(March 1997) Home Alone?
More and more people are now working from home and the trend is likely to continue. E-mail, the Internet, the fax machine and the computer are making the conventional office redundant.
The Industrial Revolution created the belief that “big is beautiful” and that there are economies of scale. Before the Revolution, people stayed at home and did a bit of Weaving on Monday, metalwork on Tuesday, carpentry on Wednesday, digging the vegetables on Thursday and, TGIF, brewing beer on Fridays!
Then came the Weaving, metalwork, woodworking and food manufacturing factories, massive farms and big breweries. Concentration with specialisation led to efficiency. It happened everywhere, huge general hospitals were built and the word “specialist” became the order of the day. The tool was replaced by the machine.

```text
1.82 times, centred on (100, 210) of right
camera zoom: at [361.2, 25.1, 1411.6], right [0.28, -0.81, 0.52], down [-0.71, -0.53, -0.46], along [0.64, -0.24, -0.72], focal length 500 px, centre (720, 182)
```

The trouble was that specialisation led to demarcations and inefficiency.
Then, with the advent of modern technology it all started to change. Your local chemist no longer sent your holiday photos off to be processed in a large factory, they could do them in the back of the shop. Computers ceased to be room-sized, they became small enough to put on your desk at home and, for the last few years, they have more or less doubled in power and halved in price each year. GP surgeries started to perform minor operations which hitherto had been done at the huge general hospitals. A lot of new businesses were craft based. Small breweries started to compete with the giants. Organic farming started again. The tool started to replace the machine! We entered the Post Industrial Revolution.
The problem with all this for a lot of people is that work is a social activity. It provides companionship outside the home and a structure to the day. Home-working can be very lonely.
A number of villages have now set up “Home-Alone Clubs” to cater for their home-workers. As well as having social get togethers, clubs encourage their members to pool resources and generally support each others activities.
If you would be interested in forming such a club in Sibford, give me a ring. I have no idea how many people would be involved and we may need to spread the net to neighbouring villages. Anybody who works from home would be welcome, whether they are an academic, farmer, computer programmer, sales person, craftsperson, or even a young Mum who wants to stay in touch with the world of paid employment. Two and three-man-bands are as welcome as one-man-bands. At the risk of being politically incorrect, retired people or people with no intention of working for money from home would be excluded.